[START DATA LINES]

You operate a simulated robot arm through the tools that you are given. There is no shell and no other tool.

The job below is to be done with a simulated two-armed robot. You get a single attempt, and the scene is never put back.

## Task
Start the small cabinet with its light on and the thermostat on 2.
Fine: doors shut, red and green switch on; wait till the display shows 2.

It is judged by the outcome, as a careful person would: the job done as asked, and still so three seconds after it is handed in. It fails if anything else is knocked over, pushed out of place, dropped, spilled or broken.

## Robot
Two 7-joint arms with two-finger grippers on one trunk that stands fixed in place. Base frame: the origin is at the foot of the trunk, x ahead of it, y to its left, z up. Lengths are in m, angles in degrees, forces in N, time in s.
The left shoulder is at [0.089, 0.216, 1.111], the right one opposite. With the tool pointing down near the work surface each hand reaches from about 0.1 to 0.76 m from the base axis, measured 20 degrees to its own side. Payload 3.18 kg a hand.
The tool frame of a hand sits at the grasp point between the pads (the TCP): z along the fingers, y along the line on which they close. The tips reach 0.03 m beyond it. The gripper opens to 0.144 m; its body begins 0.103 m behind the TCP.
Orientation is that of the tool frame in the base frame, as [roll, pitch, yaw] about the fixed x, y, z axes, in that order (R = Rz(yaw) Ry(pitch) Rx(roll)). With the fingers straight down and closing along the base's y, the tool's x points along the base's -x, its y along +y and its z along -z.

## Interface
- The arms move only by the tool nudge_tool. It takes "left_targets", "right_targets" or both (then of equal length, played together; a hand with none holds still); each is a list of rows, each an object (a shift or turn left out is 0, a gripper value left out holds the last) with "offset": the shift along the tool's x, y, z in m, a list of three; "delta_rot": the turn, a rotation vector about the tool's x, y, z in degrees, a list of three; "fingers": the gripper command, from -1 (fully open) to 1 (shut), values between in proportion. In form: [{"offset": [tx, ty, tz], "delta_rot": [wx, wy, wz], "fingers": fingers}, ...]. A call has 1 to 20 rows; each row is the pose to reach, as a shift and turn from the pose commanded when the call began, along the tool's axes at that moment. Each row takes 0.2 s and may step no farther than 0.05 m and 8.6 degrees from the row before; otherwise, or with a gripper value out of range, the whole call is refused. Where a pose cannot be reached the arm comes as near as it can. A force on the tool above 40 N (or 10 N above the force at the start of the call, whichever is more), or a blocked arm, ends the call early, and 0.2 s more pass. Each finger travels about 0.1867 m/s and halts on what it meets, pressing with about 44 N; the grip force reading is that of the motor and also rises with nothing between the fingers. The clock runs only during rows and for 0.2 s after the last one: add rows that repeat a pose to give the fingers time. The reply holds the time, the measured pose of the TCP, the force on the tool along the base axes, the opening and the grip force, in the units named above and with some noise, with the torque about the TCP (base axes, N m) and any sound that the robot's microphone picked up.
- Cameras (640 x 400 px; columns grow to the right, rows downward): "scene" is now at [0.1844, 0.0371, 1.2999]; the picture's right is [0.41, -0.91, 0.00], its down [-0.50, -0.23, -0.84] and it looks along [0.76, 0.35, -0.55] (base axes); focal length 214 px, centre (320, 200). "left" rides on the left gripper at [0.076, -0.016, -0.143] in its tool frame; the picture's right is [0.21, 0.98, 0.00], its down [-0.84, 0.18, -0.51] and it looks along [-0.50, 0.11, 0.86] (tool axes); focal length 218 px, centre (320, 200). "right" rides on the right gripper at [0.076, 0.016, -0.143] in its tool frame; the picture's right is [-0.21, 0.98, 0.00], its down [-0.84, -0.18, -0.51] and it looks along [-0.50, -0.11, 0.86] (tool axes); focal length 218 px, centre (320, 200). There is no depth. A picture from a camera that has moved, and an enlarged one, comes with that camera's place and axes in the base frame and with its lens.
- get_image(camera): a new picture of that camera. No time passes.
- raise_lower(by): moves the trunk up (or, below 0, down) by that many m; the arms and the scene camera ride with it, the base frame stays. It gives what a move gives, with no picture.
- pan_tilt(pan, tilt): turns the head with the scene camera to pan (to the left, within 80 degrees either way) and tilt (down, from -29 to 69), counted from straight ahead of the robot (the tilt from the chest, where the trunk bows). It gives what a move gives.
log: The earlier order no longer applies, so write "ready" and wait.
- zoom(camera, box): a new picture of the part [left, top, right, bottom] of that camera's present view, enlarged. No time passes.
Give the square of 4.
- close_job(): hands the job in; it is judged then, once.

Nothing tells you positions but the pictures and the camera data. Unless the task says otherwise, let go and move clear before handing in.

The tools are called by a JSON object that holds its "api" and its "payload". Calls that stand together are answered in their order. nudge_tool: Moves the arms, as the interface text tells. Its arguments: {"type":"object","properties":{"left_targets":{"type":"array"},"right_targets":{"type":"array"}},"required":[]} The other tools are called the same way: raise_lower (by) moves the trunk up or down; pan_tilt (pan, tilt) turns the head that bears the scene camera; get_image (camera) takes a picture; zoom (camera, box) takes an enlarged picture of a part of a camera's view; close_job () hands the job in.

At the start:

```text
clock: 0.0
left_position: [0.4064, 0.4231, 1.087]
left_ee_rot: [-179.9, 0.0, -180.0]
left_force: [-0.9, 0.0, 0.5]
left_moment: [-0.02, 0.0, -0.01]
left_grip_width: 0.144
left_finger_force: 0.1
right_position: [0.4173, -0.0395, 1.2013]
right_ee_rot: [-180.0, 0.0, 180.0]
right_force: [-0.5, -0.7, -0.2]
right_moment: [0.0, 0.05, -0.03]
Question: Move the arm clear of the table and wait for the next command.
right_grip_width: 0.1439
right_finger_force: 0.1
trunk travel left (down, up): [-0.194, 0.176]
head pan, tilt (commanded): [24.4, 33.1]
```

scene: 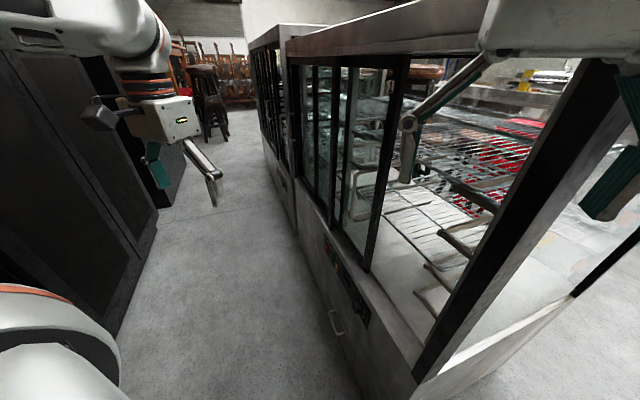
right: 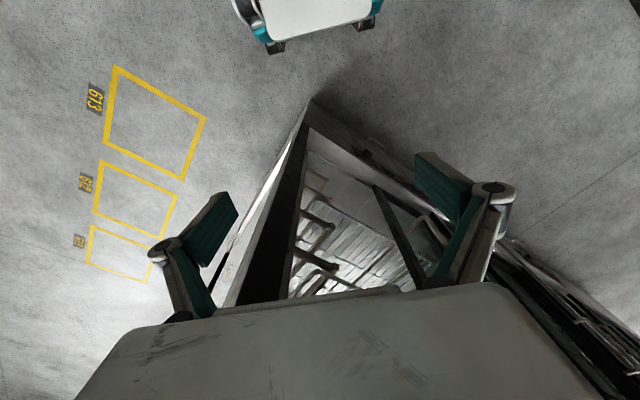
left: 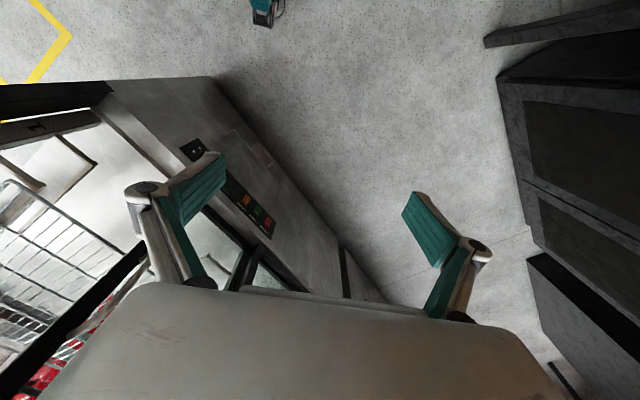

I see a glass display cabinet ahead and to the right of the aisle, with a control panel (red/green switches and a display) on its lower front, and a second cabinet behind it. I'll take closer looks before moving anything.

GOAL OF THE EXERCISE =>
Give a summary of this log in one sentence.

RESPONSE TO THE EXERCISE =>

[END DATA LINES]

GOAL OF THE EXERCISE =>
Scan the lines above for "order", then copy every one that has it.

RESPONSE TO THE EXERCISE =>
Orientation is that of the tool frame in the base frame, as [roll, pitch, yaw] about the fixed x, y, z axes, in that order (R = Rz(yaw) Ry(pitch) Rx(roll)). With the fingers straight down and closing along the base's y, the tool's x points along the base's -x, its y along +y and its z along -z.
log: The earlier order no longer applies, so write "ready" and wait.
The tools are called by a JSON object that holds its "api" and its "payload". Calls that stand together are answered in their order. nudge_tool: Moves the arms, as the interface text tells. Its arguments: {"type":"object","properties":{"left_targets":{"type":"array"},"right_targets":{"type":"array"}},"required":[]} The other tools are called the same way: raise_lower (by) moves the trunk up or down; pan_tilt (pan, tilt) turns the head that bears the scene camera; get_image (camera) takes a picture; zoom (camera, box) takes an enlarged picture of a part of a camera's view; close_job () hands the job in.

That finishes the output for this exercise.